Anyway this stress is awful. I am doing what I do my best to share with you. I almost have my whole kitchen/dining room floor done!!!!! Maybe 10 more squares, then just have to cut to fit around the rooms. (c: AND I did not sit in the glue or get stuck to anything! Which is HUGE for me. haha
Have let myself nap and sleep more and being very careful.
If I had to deal with an AH, I would not be able to work on the tension in my gut from the house stuff. But becuz of Al Anon and you guys, i am remembering to breath, eat well, HP will take care of us I know he will.
I was thinking what in the world would I do if I did not have a floor to sweep and mop everday all during the day? And walls to paint? Plants to water?
this morn I realized if I had to live in an rv I could not have my bed and no recliner. If I cannot recline I cannot sit. no recliner fits in an rv.
Anyway at least things are in the works. My advocate was right on it. I call him a bulldog.
I almost lost my horse, elgin a few days ago. He was writhing in pain. colic.ugh. I got my stethiscope, no bowel sounds. If you know horses they always have a noisy gut. If it is not moving that is bad. Had to check up his bum, was clean and healthy.
So thank hp I have a mellow horse, he drank down mineral oil and I force fed him pumpkin. Took his coat off, walked him a long time and did hard massage on his gut. Got a few sounds. I went in and looked out and he was down again so went out again and massaged and walked.
He did not go down again. Put his coat back on. Next morn as soon as i opened the door he was hollering at me to get out and feed him. phew!!!!!!!
Most horses you have to put a tupe to the stomach to get oil down. Elgin is a miracle horse I tell ya. NEVER met a mellower sweeter guy.

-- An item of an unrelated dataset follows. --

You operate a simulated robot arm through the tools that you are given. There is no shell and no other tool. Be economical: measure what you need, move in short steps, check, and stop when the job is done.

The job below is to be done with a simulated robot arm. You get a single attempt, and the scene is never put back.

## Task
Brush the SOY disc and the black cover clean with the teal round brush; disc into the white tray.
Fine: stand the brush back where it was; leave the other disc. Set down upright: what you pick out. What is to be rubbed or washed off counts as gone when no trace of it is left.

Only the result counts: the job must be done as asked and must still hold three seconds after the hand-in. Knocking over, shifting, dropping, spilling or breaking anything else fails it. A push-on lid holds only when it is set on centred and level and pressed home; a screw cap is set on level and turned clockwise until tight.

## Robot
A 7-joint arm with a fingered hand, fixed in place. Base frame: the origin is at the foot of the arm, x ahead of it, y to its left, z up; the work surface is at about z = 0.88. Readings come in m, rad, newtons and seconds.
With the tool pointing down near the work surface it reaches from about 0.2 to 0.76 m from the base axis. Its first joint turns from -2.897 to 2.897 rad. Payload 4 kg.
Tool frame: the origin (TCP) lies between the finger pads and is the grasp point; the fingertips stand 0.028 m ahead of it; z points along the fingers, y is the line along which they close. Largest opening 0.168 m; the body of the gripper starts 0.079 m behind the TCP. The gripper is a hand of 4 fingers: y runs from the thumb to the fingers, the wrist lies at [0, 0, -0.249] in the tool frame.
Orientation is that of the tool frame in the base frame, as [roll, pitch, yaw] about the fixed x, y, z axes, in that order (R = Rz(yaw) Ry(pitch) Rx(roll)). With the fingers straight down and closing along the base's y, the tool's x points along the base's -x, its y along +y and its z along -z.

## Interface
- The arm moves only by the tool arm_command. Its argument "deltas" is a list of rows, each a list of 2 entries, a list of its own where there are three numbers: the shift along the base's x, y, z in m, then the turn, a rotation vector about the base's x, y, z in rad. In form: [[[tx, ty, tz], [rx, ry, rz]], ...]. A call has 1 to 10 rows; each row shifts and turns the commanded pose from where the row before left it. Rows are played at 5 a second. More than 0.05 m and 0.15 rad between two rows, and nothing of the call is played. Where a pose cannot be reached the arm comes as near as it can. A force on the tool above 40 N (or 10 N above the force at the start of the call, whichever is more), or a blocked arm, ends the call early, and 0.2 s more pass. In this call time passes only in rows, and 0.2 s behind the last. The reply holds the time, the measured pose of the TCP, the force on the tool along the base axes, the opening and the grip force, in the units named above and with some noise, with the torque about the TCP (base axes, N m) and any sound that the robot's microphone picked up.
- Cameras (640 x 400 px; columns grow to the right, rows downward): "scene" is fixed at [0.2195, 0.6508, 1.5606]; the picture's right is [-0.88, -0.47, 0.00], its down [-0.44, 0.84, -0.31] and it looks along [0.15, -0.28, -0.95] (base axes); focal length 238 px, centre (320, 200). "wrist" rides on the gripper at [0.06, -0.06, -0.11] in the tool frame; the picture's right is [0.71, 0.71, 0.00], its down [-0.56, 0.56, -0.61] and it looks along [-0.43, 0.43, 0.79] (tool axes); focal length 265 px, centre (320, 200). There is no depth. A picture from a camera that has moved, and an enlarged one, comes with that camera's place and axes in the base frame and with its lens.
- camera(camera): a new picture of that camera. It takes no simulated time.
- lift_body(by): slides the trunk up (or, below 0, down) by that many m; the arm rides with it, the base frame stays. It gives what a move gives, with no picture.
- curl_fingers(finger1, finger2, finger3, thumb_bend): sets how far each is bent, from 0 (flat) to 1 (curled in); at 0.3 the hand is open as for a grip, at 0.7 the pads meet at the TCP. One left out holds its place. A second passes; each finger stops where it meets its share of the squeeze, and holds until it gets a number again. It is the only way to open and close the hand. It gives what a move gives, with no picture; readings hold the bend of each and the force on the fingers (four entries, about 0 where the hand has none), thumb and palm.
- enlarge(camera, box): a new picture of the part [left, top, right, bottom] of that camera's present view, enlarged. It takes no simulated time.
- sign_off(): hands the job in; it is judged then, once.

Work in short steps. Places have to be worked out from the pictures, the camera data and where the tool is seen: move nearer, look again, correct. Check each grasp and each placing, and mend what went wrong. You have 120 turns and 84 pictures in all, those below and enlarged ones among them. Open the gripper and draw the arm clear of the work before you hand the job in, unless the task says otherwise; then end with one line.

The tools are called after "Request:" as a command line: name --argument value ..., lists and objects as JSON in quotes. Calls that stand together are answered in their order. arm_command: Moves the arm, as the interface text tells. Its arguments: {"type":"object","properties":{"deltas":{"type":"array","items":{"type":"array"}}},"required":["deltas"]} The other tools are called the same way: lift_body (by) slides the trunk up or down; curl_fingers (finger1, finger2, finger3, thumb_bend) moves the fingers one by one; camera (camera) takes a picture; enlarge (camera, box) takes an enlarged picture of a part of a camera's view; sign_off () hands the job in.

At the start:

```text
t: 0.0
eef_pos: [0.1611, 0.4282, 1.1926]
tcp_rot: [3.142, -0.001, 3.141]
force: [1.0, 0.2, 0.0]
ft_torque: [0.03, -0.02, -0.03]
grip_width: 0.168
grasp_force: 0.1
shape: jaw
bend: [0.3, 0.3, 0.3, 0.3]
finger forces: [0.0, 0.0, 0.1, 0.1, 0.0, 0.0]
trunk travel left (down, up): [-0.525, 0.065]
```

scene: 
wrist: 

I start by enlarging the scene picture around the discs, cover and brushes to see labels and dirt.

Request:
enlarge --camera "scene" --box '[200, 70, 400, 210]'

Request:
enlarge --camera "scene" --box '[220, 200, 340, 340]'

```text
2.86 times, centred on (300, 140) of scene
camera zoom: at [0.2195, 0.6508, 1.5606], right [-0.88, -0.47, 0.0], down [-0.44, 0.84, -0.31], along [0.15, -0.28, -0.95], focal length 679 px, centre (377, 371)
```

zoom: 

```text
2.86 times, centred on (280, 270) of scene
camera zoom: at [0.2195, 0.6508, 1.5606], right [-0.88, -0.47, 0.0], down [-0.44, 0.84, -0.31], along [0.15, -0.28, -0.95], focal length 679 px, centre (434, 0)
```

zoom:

anyway I learn skills here at mip and from al anon literature that help me through this tough stuff. One day at a time is major for me. Know I can face and make one day at a time work.
(((debilyn))) It's so hard to see a sick animal, they can't tell you where it hurts or what they need. Elgin is lucky to have you. As I'm sure you feel lucky to have him. Glad to hear that he's doing better now. Good luck on the mortgage, hope it goes through. Yes, one day at a time is sometimes (often) all we can do. Keep us posted. Oh-congrats on not glueing your butt to the floor, lol!
Hi Deb, glad to see you're not slacking in that wonderful world of yours!
Sending loads of positive vibes your way that the outcomewith your mortgage will be positive.
My daughter had the same stress for the last six months, had four refusals and had actually started packing up boxes to leave her home (and we were re-arranging ours to accommodate her and the wee one) when she was 5th time lucky.....she had a great guy who wouldn't let it go and kept trying for her. Never say never.......this recession is a bitch.
I am so happy about the mortgage! I knew you were being positive about the whole thing. That is a wonderful thing. Very good news about Elgin. You are such a good "mom".
I am realizing that I cannot detach from my A without leaving as well. I know everyone is different, but I just can't stay with him. Either way it takes a lot of strength. I am in the early stages, but you give me hope that I can make it on my own.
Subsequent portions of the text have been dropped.